THE TASK:
Return each line of the data below exactly, omitting any pictures.

INFORMATION SHOWN:
** BEGIN **

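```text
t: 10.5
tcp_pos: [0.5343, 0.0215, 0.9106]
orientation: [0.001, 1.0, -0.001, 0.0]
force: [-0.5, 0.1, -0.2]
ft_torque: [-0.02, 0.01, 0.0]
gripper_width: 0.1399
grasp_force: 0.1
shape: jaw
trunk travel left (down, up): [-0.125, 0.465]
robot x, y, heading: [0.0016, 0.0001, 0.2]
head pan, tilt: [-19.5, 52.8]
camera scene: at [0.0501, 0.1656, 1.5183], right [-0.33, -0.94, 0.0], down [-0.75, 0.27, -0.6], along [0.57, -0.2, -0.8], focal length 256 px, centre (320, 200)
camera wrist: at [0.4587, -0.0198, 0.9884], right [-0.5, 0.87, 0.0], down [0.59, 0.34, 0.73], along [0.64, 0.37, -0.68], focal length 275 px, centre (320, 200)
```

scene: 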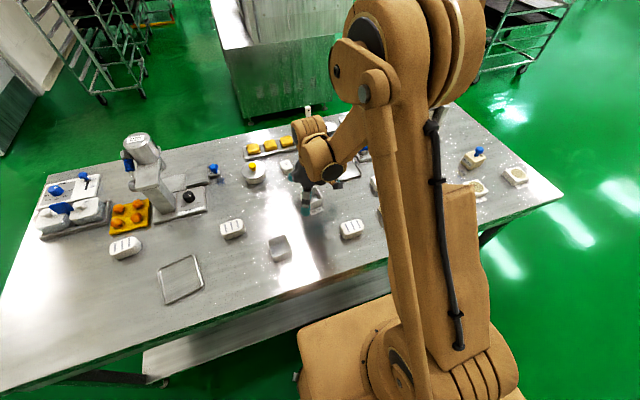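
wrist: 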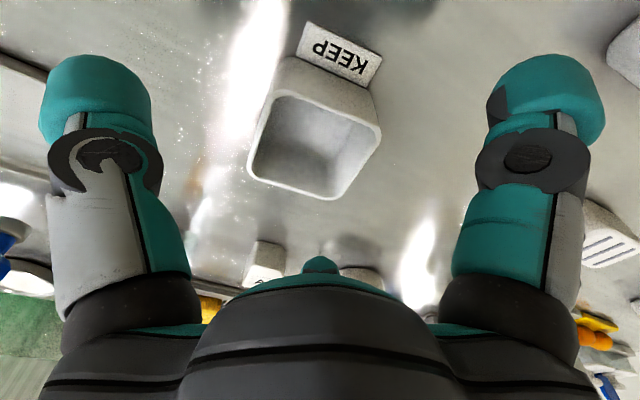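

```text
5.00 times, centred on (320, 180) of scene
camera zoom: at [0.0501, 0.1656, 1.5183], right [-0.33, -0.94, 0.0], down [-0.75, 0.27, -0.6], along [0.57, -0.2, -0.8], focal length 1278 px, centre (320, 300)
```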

** END **

ANSWER FOR THE TASK:
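```text
t: 10.5
tcp_pos: [0.5343, 0.0215, 0.9106]
orientation: [0.001, 1.0, -0.001, 0.0]
force: [-0.5, 0.1, -0.2]
ft_torque: [-0.02, 0.01, 0.0]
gripper_width: 0.1399
grasp_force: 0.1
shape: jaw
trunk travel left (down, up): [-0.125, 0.465]
robot x, y, heading: [0.0016, 0.0001, 0.2]
head pan, tilt: [-19.5, 52.8]
camera scene: at [0.0501, 0.1656, 1.5183], right [-0.33, -0.94, 0.0], down [-0.75, 0.27, -0.6], along [0.57, -0.2, -0.8], focal length 256 px, centre (320, 200)
camera wrist: at [0.4587, -0.0198, 0.9884], right [-0.5, 0.87, 0.0], down [0.59, 0.34, 0.73], along [0.64, 0.37, -0.68], focal length 275 px, centre (320, 200)
```

scene: 
wrist: 

```text
5.00 times, centred on (320, 180) of scene
camera zoom: at [0.0501, 0.1656, 1.5183], right [-0.33, -0.94, 0.0], down [-0.75, 0.27, -0.6], along [0.57, -0.2, -0.8], focal length 1278 px, centre (320, 300)
```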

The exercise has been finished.